Extend the selected extract, starting right after its last sentence.

- **DATA EXCERPT**

>> BEGIN

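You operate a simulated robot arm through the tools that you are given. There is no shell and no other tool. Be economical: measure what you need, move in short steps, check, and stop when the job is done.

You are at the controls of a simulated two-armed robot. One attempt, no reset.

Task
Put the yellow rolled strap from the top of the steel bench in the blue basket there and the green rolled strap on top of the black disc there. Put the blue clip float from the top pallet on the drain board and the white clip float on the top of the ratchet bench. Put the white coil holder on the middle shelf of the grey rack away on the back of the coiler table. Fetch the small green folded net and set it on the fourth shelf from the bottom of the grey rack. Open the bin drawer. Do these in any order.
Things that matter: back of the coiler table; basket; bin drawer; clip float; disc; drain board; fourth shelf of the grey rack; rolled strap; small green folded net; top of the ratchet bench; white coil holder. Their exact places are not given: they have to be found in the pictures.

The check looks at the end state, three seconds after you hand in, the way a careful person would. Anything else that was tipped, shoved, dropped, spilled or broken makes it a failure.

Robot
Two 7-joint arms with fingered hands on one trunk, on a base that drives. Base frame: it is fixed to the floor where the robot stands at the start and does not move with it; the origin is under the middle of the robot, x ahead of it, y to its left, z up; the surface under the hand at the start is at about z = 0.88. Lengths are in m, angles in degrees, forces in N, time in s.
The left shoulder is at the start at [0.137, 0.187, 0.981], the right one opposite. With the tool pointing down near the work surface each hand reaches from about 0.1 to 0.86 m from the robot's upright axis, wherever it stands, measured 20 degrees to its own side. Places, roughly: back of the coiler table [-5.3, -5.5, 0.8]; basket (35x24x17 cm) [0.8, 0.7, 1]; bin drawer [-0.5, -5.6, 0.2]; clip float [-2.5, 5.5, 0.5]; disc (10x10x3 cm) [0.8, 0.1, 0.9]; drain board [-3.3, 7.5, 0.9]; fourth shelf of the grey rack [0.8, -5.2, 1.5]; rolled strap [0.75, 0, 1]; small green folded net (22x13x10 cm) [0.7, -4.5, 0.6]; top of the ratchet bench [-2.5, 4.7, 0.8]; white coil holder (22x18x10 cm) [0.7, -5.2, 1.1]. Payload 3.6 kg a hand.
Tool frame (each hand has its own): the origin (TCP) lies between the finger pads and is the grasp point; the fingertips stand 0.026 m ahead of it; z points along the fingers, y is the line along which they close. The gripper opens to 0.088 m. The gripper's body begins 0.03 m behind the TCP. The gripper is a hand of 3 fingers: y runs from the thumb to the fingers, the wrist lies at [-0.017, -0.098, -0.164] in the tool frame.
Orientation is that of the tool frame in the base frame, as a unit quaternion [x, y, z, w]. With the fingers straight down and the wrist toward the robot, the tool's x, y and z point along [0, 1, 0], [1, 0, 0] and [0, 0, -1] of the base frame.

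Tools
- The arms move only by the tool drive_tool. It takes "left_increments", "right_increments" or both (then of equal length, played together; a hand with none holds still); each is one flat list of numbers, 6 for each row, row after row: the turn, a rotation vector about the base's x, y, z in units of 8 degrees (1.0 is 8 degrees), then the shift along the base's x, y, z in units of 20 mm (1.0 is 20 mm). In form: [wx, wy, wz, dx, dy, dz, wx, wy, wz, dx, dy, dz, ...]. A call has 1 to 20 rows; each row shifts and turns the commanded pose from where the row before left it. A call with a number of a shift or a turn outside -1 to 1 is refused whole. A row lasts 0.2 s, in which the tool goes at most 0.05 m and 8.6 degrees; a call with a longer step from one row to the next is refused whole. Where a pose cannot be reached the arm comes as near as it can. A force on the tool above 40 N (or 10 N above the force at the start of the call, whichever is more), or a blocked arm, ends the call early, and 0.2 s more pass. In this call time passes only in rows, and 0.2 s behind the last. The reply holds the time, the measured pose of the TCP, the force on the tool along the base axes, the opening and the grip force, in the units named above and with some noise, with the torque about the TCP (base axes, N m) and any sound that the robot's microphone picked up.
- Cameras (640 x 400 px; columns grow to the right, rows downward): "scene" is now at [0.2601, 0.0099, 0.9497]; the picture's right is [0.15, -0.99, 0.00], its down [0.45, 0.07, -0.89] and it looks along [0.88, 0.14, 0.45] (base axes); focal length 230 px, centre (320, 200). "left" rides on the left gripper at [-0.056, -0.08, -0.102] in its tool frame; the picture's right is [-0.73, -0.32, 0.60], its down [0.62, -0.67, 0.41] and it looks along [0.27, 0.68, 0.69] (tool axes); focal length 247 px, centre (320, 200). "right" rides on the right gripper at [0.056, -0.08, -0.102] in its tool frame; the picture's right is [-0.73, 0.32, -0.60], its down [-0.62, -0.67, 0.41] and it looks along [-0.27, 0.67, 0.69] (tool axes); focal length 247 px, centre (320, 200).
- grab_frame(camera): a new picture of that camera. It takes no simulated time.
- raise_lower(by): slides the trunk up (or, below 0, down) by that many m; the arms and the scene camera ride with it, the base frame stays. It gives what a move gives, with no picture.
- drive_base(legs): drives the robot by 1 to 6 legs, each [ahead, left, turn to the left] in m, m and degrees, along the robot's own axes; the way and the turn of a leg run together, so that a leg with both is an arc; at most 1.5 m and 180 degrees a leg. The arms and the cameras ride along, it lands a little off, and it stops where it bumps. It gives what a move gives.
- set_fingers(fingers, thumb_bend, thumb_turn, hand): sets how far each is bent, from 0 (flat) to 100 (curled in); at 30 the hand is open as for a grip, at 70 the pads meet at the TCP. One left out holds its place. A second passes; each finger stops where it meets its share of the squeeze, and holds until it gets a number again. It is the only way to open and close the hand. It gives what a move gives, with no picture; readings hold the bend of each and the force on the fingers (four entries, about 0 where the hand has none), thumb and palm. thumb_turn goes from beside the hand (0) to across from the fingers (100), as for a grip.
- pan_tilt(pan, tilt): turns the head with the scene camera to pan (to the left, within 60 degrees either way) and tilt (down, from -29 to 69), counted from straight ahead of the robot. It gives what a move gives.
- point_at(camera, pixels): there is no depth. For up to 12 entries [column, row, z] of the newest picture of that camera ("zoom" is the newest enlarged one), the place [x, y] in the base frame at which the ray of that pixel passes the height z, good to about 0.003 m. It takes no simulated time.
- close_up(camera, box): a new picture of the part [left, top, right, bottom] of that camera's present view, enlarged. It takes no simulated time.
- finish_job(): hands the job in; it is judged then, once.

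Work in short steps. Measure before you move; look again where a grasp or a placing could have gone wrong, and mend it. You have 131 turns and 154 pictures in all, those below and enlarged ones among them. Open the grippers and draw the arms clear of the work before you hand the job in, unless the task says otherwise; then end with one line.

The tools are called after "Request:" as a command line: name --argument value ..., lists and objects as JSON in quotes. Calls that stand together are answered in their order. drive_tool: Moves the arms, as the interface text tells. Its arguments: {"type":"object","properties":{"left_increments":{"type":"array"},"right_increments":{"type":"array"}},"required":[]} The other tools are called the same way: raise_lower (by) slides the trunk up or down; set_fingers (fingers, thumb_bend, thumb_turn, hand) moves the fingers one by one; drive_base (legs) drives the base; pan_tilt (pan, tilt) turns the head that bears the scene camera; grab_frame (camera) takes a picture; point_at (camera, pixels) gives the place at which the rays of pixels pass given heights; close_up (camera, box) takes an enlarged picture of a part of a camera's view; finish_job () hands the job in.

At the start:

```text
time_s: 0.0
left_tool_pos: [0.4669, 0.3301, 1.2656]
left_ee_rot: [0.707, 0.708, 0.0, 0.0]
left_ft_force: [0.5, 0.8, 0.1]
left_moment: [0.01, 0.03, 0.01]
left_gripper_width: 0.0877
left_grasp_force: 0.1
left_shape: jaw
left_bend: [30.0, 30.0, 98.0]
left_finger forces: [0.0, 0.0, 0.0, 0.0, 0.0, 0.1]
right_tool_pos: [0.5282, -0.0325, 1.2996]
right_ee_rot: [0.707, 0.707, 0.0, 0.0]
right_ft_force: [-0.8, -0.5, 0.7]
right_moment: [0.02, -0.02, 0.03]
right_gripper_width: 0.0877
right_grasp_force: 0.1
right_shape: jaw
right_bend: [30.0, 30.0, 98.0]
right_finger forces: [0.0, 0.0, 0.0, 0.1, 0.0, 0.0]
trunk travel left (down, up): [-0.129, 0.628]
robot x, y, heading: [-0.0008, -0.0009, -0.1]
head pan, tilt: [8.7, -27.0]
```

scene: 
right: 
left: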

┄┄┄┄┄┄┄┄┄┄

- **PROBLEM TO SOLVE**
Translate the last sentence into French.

>> END

- **SELECTED EXTRACT**
>> BEGIN

Seguramente los críticos que se inclinarán en el futuro sobre la obra
de Couve (y sospecho que lo harán con asiduidad) buscarán claves en la
relación texto-pintura. La espacialización del tiempo narrativo es muy
patente en sus procedimientos. Las descripciones, tan abundantes como
extraordinarias, son un buen ejemplo. Mientras que en la novela
clásica la descripción cumple una función temporal en tanto es
recuperada más adelante para significar alguna motivación (la novela
policial es el paradigma de este uso), en Couve la descripción
permanece anclada donde se produjo, en una espléndida
gratuidad.
Un
relato de esta época, Mamparas del Sagrado Corazón, propone una
vuelta de tuerca: un joven que termina sus estudios en Santiago vuelve
al fundo familiar en Concepción, y el relato mismo del regreso se
erige como un panel translúcido entre pasado y futuro, entre las
andanzas estudiantiles y el conformismo del adulto agrario. Alienado
de su familia por su descubrimiento del mundo, el joven protagonista
termina alienado del mundo por el abrazo familiar. La exclusión
también puede tomar la forma de una inclusión. El individuo, de esta
manera, pierde en todos los casos.

>> END

- **TASK RESULT**
Esa
dialéctica del fracaso encontró su expresión plena al final, en La
Comedia del Arte (1995), y su continuación Cuando pienso en mi
falta de cabeza. El salto ha sido muy largo, desde el
descubrimiento de la vocación en La Lección de Pintura: toda la
carrera del pintor ha quedado atrás. Cansado de las alternancias del
recuerdo y el olvido, Couve parte desde adentro del anacronismo,
inclusive en el trabajo mismo de la escritura. La novela se presenta
como la reconstrucción de otra anterior que no pudo ser escrita. "Es
la tercera vez que intento este relato... Antes fracasé". Y la
confesión que sigue es reveladora de las intenciones que guiaron al
aprendiz Couve en su escritura: "me esfuerzo en... ligar lenguaje y
contenido con mucha acuciosidad para alcanzar un todo armónico". Las
viejas recetas de fusión de forma y fondo parecían haber dado
resultado en las novelas de la infancia, pero a la larga agotaron su
eficacia. Y entonces "el tema... quedó latente, intacto, como
aguardando una nueva oportunidad". El tema a la espera de la forma
será el argumento de esta novela.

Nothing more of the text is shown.